WHAT IS REQUIRED
Reply with one number only, the count of lines holding the string "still".
--- Start LISTED ENTRIES ---
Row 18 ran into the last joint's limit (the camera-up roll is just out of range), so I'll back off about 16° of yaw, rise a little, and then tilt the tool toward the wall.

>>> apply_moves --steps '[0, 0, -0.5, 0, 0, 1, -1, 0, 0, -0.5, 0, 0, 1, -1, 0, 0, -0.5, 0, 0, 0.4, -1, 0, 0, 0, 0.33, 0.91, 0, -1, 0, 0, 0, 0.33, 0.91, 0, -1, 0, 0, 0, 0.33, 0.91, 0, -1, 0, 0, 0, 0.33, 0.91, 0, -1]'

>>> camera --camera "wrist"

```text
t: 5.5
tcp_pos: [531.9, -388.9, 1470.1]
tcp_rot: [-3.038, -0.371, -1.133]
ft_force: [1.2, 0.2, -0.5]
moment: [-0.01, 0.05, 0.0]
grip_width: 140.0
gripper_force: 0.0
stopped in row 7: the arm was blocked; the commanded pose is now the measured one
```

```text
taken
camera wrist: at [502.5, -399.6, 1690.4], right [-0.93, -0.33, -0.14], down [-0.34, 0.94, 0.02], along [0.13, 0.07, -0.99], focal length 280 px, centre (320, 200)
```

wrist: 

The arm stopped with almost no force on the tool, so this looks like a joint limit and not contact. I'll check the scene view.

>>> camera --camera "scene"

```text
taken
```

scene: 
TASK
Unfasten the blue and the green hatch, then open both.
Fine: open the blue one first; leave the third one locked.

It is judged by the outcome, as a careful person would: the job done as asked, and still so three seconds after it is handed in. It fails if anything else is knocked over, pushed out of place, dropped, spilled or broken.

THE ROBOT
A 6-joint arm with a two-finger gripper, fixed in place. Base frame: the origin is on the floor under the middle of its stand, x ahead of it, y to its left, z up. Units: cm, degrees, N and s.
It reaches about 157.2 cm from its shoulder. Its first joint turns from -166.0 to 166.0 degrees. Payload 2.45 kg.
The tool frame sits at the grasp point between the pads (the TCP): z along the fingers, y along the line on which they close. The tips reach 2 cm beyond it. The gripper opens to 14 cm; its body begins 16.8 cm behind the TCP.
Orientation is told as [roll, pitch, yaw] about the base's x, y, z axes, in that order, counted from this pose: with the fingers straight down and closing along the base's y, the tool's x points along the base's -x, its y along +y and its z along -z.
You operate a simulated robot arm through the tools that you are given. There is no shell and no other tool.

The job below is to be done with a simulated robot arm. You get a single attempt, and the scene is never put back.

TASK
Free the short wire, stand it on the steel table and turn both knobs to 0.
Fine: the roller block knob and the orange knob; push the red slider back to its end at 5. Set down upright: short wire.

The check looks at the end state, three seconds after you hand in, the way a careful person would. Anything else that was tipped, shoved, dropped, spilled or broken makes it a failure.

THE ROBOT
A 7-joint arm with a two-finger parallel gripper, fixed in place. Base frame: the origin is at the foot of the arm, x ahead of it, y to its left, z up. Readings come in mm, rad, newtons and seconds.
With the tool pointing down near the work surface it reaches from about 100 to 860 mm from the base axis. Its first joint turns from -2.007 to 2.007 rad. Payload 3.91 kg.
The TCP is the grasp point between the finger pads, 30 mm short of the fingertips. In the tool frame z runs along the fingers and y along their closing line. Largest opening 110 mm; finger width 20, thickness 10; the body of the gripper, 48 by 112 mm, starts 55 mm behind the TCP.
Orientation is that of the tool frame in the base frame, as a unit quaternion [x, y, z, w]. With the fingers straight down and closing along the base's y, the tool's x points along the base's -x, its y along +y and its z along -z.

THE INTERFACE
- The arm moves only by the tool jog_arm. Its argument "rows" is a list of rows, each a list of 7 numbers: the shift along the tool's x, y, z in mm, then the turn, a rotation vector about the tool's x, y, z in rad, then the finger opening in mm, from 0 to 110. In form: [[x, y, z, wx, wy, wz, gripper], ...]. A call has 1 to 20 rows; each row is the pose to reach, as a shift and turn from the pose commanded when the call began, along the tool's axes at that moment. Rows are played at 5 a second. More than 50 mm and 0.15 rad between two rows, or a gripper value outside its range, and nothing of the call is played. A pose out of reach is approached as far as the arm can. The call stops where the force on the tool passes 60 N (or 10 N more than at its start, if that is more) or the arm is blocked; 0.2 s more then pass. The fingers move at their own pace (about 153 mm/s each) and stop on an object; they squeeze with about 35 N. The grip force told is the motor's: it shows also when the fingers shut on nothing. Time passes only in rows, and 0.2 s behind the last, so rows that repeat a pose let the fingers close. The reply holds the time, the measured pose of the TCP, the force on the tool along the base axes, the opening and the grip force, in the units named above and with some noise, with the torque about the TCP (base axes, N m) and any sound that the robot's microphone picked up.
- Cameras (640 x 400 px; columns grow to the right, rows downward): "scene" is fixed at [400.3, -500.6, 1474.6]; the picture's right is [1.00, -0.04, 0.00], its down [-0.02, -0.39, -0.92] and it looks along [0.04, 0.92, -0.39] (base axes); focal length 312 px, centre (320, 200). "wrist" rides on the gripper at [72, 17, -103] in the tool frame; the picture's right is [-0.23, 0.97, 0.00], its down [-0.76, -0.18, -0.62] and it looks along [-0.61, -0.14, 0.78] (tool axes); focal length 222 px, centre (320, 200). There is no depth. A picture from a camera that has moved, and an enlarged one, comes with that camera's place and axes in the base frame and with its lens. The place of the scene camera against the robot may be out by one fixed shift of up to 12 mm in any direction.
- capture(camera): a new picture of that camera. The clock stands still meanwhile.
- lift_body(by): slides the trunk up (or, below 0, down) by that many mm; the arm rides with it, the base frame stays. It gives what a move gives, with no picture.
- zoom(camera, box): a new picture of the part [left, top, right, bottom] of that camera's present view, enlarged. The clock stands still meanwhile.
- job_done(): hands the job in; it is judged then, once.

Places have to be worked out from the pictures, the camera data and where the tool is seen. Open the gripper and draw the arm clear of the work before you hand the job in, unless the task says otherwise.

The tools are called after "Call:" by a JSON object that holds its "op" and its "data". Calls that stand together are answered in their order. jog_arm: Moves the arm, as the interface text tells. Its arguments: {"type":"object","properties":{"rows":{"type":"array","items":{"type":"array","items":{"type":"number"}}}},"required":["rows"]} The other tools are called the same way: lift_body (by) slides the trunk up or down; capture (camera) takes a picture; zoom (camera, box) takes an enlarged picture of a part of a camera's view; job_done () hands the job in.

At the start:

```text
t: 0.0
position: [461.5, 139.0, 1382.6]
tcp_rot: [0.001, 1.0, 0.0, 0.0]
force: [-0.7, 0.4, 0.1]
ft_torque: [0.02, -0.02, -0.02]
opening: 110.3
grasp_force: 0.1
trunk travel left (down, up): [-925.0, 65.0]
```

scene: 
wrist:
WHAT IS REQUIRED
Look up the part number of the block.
--- End LISTED ENTRIES ---
REPLY TO THE TASK
3